I was taken aback seeing my name in legal documents and the xerox of the application I filled out, in which I gave my job as Director of Training with Computer Learning Systems.
I phoned the attorney who filed the summons and told me – see how messed up I am, I meant him – of my bankruptcy; he said I should contact my lawyer.
I hate to call their office, so I sent the summons to Victor Rams along with a note asking for advice. I hope he’ll take care of it.
On a day like today, I’m suddenly struck with the seriousness of declaring bankruptcy, and I can’t intellectualize that gravity away.
Still, what’s the worst that could happen? My petition will be denied, and I’ll have been discovered to have committed fraud.

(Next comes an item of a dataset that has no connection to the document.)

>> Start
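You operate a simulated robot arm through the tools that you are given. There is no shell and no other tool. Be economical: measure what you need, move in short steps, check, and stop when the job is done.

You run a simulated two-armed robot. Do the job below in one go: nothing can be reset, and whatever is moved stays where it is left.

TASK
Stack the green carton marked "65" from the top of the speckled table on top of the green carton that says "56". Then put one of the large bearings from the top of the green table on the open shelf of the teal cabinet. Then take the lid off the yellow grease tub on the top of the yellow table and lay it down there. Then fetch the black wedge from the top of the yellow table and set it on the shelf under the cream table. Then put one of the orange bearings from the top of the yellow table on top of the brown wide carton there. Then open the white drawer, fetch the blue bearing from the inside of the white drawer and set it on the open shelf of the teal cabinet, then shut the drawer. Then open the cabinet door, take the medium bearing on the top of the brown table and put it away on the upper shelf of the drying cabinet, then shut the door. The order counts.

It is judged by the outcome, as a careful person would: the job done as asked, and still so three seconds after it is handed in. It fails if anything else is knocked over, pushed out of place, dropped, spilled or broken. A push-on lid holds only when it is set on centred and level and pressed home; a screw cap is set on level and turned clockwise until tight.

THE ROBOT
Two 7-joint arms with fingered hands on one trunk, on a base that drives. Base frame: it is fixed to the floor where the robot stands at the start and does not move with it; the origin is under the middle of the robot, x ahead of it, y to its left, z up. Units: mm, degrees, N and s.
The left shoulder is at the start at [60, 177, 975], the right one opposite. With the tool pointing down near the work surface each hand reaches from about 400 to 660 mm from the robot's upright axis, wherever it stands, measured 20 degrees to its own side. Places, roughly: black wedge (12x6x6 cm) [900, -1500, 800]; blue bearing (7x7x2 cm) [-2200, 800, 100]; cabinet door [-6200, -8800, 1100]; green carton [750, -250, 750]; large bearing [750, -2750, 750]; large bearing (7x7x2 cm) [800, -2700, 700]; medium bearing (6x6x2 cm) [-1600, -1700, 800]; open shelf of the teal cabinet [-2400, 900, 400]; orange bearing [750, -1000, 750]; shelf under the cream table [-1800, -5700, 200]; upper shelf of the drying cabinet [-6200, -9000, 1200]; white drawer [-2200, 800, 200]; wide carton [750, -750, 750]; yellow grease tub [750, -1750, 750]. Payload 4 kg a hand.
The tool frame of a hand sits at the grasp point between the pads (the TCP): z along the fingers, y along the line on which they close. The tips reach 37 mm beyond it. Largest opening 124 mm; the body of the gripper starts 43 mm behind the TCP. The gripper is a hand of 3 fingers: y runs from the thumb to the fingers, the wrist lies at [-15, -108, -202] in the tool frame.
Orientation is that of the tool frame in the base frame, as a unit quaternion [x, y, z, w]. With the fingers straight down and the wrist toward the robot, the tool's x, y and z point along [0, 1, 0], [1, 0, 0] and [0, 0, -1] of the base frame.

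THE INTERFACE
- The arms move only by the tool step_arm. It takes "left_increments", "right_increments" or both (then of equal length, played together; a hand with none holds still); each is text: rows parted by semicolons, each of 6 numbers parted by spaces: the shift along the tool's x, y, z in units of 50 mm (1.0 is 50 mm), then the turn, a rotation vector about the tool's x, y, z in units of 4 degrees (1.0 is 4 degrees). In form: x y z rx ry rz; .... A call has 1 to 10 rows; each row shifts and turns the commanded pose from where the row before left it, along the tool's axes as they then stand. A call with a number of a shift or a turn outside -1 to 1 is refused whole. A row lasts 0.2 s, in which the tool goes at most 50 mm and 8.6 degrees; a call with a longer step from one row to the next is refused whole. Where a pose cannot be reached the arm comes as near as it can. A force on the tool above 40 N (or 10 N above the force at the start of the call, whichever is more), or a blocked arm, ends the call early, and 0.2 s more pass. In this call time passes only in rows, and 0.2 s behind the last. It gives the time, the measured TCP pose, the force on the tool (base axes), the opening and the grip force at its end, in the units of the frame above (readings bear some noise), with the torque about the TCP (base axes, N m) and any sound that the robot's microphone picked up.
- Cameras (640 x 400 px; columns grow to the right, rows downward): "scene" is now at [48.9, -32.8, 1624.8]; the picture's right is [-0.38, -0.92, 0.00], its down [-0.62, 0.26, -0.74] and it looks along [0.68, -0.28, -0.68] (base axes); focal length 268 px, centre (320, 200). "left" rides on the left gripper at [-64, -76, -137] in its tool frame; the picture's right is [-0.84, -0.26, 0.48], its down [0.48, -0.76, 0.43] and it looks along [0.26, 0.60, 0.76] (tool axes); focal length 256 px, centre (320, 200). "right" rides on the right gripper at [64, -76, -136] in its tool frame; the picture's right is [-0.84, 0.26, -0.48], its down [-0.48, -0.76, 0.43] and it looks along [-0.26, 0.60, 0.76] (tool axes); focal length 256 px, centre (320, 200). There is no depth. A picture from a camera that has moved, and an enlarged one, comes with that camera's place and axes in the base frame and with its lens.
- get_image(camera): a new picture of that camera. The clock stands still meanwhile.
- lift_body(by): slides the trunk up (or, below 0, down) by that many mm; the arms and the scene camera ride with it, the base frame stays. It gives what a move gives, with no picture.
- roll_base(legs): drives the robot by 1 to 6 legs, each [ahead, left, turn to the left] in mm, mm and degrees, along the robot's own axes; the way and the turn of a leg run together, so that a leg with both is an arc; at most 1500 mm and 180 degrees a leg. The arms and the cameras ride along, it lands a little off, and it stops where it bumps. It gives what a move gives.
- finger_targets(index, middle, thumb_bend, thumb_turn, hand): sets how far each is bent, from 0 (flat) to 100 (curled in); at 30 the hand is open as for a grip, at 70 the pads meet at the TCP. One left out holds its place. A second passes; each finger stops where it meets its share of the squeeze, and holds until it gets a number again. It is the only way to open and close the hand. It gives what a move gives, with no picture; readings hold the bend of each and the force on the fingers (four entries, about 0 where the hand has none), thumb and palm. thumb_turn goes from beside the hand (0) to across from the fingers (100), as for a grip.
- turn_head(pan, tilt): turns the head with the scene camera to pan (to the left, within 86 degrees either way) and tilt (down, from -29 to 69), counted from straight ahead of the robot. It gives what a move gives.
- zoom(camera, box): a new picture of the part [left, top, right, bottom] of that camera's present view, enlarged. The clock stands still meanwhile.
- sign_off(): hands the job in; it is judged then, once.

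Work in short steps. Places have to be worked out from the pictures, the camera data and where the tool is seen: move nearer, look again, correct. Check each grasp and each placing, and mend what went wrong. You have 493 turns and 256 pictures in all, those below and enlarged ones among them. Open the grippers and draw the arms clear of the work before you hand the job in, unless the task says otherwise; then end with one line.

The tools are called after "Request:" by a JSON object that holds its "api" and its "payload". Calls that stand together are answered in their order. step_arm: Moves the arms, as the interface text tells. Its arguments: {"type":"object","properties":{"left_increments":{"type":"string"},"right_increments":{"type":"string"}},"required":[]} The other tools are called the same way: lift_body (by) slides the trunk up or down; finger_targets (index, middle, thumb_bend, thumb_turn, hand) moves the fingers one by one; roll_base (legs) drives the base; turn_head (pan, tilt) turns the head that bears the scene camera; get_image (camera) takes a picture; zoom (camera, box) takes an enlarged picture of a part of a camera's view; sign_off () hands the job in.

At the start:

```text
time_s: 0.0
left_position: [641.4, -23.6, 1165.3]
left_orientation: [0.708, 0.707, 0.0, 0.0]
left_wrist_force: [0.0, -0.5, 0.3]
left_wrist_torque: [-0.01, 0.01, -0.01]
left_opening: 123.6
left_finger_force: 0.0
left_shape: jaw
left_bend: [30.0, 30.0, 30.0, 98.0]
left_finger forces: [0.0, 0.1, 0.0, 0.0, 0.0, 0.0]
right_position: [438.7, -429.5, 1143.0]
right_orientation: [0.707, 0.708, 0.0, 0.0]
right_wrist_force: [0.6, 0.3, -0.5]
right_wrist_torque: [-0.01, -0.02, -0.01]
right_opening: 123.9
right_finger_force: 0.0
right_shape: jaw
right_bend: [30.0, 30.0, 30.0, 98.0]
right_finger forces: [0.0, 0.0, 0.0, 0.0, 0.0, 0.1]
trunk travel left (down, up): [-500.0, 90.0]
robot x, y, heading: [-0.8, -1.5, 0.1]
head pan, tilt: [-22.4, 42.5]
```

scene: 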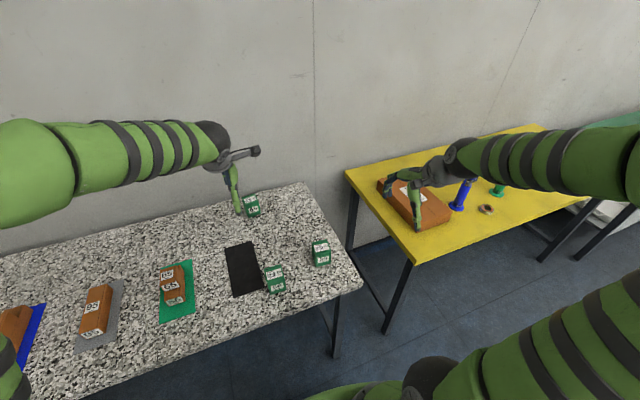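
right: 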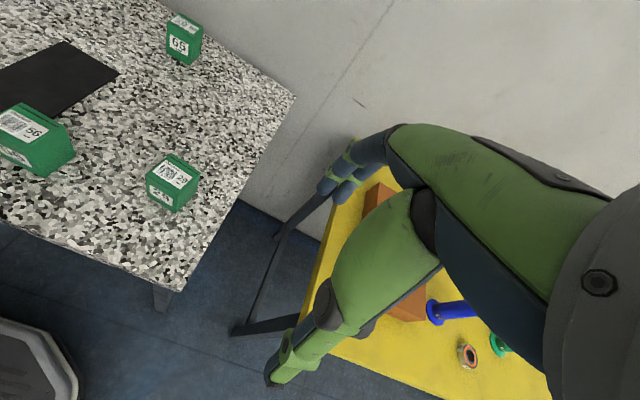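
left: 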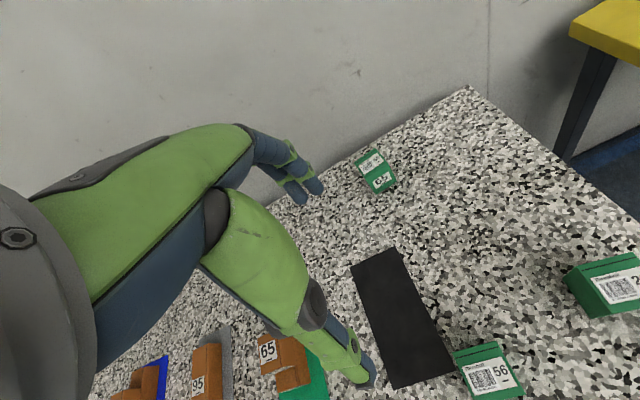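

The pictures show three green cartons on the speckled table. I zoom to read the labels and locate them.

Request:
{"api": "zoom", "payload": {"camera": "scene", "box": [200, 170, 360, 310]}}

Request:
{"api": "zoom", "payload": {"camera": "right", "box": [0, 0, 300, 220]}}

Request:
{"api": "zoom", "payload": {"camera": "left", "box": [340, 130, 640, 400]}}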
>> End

(I know: my tenses are all wrong, but I can barely hold a pen today).
I could go to federal prison, and scary as that is, it would almost be something to look forward to, because if I could survive prison, I’d feel the way I did when I survived the prison of my mind – my agoraphobia – so many years ago. In a way, prison would be purifying and elemental in its horror.
If I’m not prosecuted, the worst that can happen is that all my debts will stand and creditors will hound me the rest of my life – unless the banks are forced to lay off all the people who do the hounding.
I’m more concerned about Mom and Dad being harassed, but I can have them forward all the calls and letters to my new number, wherever I’m living.
The truth is, I’ve looked forward to law school as a way out, a way to remake my life, but I don’t even know if I’m going to get into UF or FSU.
A lot of this is sheer exhaustion talking.
At BCC today, while I cleared out of Pat Menhart’s office, Martin Scorsese was shooting a scene from Cape Fear with Robert De Niro in the lecture theater attached to our building, where a classroom was labeled “Freddie’s office” and where all the gofers and assistant whatevers were roaming around.
As I left BCC for the last time this term, I heard Scorsese shout “Cut!” from the auditorium.
I feel I really screwed up as a teacher this semester. Cut!